I told him grandma went to heaven to be with God and that was about it. Of course, this was a very painful time for me and he saw me cry a lot. He would just look at me and say, "do you miss your mommy?" and "it's okay, mama, she's in heaven and not sick anymore." (sniff, sniff) So he just accepted the little bit that I told him about it because it is over their heads at that age.

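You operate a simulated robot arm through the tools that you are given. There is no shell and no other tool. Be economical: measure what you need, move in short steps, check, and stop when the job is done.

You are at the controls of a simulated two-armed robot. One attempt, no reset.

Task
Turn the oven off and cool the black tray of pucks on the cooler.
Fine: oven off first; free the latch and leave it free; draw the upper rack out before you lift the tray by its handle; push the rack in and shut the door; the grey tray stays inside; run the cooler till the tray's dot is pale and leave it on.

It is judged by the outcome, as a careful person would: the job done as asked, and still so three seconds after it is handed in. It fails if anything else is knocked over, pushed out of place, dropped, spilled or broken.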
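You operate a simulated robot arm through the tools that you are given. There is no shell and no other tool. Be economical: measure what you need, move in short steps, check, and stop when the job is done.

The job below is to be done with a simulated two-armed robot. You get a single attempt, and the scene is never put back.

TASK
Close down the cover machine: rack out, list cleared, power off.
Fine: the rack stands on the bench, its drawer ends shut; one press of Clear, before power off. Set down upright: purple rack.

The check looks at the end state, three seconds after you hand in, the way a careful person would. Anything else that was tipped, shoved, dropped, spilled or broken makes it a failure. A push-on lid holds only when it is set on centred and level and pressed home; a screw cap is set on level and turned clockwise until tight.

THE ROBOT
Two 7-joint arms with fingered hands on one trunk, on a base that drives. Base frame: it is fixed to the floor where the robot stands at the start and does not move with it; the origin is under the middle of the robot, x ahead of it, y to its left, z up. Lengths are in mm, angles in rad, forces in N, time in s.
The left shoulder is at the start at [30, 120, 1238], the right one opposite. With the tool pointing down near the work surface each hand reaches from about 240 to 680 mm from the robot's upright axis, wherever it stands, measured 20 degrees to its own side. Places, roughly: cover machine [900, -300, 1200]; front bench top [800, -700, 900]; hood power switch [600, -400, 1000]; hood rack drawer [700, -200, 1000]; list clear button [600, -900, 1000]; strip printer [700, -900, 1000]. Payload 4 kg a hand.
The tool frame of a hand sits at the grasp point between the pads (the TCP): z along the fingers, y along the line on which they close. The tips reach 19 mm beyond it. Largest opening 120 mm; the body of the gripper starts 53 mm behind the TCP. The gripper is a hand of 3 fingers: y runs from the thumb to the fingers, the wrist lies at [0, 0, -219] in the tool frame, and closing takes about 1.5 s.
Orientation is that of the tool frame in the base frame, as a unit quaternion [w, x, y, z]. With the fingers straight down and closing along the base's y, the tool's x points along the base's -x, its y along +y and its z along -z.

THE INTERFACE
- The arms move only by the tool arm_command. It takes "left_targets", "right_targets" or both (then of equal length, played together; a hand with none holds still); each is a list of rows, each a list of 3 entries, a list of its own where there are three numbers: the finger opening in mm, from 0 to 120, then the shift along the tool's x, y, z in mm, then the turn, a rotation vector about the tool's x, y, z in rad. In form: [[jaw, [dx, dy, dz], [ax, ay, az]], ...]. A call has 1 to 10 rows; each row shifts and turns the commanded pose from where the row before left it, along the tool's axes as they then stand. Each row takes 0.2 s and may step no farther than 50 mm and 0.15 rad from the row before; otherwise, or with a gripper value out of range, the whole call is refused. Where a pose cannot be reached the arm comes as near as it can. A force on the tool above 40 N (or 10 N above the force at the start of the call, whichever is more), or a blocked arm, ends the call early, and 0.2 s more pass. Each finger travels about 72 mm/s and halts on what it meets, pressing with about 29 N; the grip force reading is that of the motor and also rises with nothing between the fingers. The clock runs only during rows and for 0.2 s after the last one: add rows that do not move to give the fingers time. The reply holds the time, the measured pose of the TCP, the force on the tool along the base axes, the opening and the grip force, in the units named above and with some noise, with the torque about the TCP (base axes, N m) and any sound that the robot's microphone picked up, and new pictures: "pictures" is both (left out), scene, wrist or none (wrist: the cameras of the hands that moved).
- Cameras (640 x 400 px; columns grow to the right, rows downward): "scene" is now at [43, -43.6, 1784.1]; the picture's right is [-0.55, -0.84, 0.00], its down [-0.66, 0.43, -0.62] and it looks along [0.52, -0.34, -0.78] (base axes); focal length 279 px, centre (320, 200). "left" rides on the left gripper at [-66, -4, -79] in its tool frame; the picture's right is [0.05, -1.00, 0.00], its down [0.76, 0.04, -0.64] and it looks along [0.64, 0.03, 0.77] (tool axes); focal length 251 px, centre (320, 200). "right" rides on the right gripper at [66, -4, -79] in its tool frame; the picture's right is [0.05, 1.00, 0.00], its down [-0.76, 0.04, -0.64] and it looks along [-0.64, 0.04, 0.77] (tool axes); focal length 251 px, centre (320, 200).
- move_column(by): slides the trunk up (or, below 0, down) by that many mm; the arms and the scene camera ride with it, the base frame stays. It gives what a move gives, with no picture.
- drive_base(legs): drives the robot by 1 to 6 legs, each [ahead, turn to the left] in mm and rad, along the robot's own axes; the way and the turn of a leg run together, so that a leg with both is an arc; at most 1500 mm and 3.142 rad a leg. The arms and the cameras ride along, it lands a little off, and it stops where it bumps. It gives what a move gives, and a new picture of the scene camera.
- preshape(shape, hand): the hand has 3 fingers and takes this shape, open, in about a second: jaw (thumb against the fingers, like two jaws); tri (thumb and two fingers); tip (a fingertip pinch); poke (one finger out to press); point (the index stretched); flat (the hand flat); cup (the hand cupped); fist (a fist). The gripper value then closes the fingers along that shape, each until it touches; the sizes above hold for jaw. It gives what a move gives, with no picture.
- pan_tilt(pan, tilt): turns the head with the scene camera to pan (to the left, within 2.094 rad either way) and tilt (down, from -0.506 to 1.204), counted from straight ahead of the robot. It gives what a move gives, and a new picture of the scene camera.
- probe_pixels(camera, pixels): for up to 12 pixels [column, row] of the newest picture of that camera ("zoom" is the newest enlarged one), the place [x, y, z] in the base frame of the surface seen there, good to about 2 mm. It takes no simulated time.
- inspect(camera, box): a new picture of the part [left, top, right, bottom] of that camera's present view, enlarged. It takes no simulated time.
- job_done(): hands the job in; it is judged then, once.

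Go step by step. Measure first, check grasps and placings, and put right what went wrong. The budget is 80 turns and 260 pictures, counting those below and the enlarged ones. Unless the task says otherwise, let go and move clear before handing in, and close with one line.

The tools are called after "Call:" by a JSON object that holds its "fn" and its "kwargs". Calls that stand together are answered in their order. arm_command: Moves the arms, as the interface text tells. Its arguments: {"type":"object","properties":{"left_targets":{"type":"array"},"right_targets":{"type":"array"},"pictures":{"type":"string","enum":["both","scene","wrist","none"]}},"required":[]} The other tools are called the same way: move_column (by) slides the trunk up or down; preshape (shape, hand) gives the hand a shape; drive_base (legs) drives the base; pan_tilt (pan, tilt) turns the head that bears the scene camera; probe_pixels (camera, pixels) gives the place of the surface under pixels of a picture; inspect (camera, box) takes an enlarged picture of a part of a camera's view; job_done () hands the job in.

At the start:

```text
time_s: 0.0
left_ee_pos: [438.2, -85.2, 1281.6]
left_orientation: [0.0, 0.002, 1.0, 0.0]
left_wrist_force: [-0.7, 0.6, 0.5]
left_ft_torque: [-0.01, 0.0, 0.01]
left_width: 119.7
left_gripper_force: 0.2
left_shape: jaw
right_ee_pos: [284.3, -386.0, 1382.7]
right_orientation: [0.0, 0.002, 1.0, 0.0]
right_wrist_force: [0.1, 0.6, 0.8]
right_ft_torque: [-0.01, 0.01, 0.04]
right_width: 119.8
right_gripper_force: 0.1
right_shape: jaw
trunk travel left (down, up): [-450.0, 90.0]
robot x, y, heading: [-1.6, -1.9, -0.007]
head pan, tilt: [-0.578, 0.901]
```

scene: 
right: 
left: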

Good luck with everything.

Kristen
Paolo 11-00
Benjamin 8-03

jubilee
10-13-2004, 02:00 AM
You've gotten some great advice, and I simply wanted to add that when my son has asked difficult questions I've asked him in return what he thought. Like when my son was about 3 years old: "Mommy, where did kitty go when he died?" "What do you think, Jacob?" "Well, I think kitty is flying in the clouds chasing yarn." Then we just had some time remembering kitty and his love of chasing everything from yarn to a beam of light. It gives the child a chance to voice their concerns and actually doesn't go over their head with too much info.

toomanystrollers
10-13-2004, 08:10 AM
I'm sorry for your loss.

My dad died when dd was 4 and we didn't bring her to the wake or funeral. She was very close with her Buppa and I knew I wasn't emotionally up to all her questions. And I'd rather have her memories of Bup when he was alive, not laid out in a casket.

Tess and her brother attended the gathering at my mom's house following the services. They definitely helped lighten the mood and the relatives got to spend time with them.